Но Путин начал не с атаки на систему. Он начал с атаки на одного из олигархов — Гусинского. Вскоре после выборов, состоявшихся в марте 2000 года, победу на которых одержал Путин, Кремль усилил непрекра-щающуюся кампанию, направленную на уничтожение медиабизнеса Гусинского, и в течение следующего года добился значительных успехов. Закулисная команда Путина разрушила надежды Лужкова стать президентом. Затем она переключилась на Гусинского и, как ни удивительно, в конечном счете на своего собственного создателя, Березовского. Подход Путина к олигархическому капитализму в течение первого года состоял не в том, чтобы изменить систему. Он хотел лишь взять ее под свой контроль.
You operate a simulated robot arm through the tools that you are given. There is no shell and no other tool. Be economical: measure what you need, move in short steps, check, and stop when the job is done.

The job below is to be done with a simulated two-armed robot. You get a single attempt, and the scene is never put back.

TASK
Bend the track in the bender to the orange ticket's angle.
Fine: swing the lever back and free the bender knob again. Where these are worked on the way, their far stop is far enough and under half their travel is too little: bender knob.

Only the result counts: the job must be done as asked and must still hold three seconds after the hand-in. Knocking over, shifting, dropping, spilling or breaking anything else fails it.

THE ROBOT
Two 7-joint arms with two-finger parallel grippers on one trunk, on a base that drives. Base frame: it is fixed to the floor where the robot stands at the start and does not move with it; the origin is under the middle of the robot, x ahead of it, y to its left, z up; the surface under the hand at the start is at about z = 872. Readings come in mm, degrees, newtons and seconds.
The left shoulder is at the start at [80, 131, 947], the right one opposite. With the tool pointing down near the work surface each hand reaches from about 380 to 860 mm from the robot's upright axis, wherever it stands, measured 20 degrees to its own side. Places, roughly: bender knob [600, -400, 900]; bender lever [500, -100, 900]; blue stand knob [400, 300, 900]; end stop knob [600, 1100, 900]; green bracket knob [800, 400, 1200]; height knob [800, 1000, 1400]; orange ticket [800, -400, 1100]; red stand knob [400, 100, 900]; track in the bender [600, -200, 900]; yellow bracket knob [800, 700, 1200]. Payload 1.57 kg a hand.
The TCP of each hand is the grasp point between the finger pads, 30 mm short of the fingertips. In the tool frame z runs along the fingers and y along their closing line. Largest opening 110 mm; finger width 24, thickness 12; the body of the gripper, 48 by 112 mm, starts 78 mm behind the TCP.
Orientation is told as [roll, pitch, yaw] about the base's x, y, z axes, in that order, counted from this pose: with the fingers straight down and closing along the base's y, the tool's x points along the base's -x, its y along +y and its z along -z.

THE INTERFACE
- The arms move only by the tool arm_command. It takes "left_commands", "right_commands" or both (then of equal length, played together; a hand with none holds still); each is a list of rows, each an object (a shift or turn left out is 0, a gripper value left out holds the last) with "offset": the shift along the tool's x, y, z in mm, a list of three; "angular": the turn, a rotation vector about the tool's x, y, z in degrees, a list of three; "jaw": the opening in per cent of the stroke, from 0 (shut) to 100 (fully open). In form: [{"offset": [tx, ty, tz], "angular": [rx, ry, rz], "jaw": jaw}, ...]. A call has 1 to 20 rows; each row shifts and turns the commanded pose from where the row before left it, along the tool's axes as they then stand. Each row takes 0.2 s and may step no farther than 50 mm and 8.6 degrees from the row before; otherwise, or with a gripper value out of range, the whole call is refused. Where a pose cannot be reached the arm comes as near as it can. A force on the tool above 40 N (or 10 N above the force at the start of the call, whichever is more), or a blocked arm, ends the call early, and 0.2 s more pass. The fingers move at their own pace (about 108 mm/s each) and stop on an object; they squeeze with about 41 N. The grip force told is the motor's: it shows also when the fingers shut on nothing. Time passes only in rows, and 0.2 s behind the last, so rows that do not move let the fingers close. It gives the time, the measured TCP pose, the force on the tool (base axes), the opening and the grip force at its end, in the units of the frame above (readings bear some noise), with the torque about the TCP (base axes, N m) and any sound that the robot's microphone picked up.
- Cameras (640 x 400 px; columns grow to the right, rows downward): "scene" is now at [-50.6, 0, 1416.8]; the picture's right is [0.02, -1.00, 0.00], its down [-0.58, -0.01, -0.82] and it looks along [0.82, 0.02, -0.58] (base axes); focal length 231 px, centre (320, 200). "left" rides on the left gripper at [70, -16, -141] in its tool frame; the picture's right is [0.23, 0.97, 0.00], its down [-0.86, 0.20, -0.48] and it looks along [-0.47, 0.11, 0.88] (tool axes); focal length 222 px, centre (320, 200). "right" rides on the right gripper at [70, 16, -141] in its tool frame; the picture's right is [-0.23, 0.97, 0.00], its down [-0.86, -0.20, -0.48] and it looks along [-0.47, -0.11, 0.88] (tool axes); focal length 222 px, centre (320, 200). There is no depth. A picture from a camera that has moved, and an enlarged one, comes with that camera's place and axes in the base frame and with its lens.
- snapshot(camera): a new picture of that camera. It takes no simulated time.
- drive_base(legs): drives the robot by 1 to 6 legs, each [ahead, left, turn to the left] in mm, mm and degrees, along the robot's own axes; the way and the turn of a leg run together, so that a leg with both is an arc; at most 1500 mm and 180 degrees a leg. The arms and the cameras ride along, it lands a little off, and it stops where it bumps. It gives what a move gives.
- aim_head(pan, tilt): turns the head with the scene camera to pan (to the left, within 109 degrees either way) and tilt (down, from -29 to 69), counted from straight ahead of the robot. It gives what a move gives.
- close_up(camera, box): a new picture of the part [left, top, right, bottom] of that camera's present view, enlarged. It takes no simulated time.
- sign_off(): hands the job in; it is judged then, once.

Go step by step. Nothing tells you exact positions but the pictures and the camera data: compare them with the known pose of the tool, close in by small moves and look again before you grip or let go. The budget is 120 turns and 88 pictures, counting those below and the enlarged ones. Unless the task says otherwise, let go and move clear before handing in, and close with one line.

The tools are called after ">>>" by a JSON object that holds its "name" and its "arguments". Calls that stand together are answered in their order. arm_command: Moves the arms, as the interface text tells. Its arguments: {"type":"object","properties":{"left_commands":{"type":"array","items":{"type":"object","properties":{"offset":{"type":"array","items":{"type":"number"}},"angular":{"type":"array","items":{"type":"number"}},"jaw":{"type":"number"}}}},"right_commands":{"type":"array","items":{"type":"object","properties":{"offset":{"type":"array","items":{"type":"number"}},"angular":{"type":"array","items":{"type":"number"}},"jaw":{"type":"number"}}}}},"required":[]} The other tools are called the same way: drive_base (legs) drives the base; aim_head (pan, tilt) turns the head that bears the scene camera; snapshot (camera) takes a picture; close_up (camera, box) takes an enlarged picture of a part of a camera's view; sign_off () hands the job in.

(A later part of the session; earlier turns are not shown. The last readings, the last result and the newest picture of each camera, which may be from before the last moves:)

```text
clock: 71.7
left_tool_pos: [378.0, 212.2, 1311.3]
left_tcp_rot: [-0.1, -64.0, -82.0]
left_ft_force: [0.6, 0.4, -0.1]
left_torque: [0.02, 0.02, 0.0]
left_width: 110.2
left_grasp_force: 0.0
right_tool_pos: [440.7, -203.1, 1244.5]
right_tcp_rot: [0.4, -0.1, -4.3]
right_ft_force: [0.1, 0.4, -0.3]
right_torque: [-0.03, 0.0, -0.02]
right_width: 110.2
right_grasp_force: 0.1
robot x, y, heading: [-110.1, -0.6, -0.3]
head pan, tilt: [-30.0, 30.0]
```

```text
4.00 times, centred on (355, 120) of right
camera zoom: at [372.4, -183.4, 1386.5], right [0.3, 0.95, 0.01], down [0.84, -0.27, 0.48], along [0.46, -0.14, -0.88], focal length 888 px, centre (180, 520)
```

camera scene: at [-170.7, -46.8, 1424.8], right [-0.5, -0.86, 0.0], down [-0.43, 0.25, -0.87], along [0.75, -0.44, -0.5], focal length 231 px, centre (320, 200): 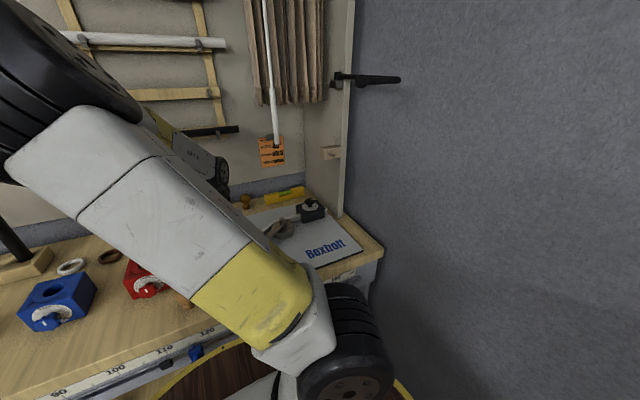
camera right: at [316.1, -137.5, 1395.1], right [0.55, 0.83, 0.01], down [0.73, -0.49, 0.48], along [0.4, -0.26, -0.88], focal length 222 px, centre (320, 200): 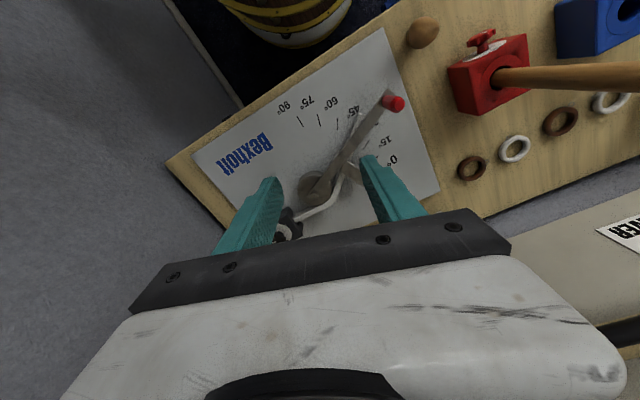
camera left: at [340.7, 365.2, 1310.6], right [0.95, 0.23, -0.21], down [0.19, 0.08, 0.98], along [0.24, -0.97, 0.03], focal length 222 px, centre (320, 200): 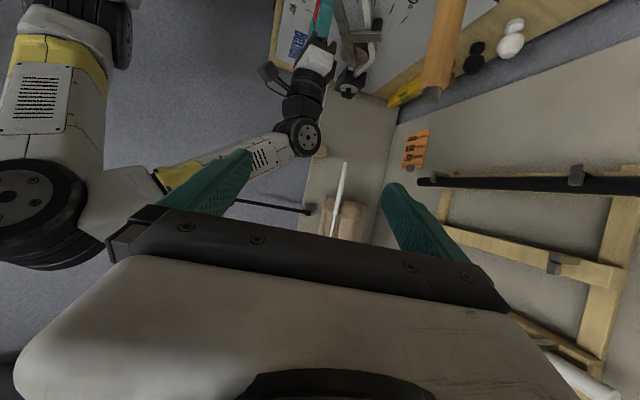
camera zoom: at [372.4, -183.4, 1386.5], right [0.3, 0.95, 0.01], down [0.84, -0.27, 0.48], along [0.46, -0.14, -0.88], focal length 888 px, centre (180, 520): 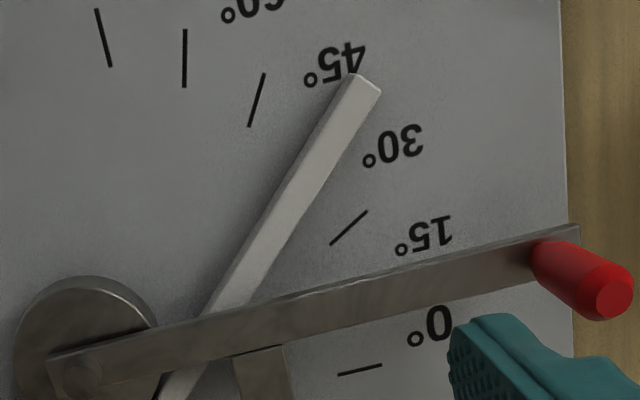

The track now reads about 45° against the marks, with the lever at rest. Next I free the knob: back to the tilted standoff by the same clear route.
Гусинский с явной гордостью вспоминал, как он однажды показывал председателю совета директоров “Газпрома” Рэму Вяхиреву наземную станцию, которую его корпорация “Медиа-Мост” построила, чтобы управлять спутниками НТВ-Плюс. С тех пор как в 1996 году “Газпром” приобрел 30 процентов акций НТВ, он был дружественным инвестором телевизионной компании. “Газпром”, гигантская, закоснелая монополия, действовавшая собственными скрытыми методами, была столпом российской экономики. Компания зарабатывала миллиарды долларов за счет прибыльного экспорта газа в Европу. После выборов 1996 года он служил Гусинскому финансовым буфером. “Газпром” снова пришел на помощь Гусинскому после того, как он не смог разместить свои акции на Уолл-стрит. Он согласился гарантировать кредит в размере 211 миллионов долларов, предоставленный Гусинскому банком “Креди Суисс Ферст Бостон”, и погасил кредит, когда Гусинский не сделал этого сам. Теперь Гусинский был должен “Газпрому”. Удалось заключить сделку, в соответствии с которой в обмен на списание долга увеличивалась доля “Газпрома” в холдинговой компании “Медиа-Мост”. Согласно условиям сделки, “Газпром” получал 25 процентов плюс одну акцию “Медиа-Моста”. “Газпром” согласился на сделку, но в начале 2000 года, когда Путин был избран президентом, ее детали еще обсуждались.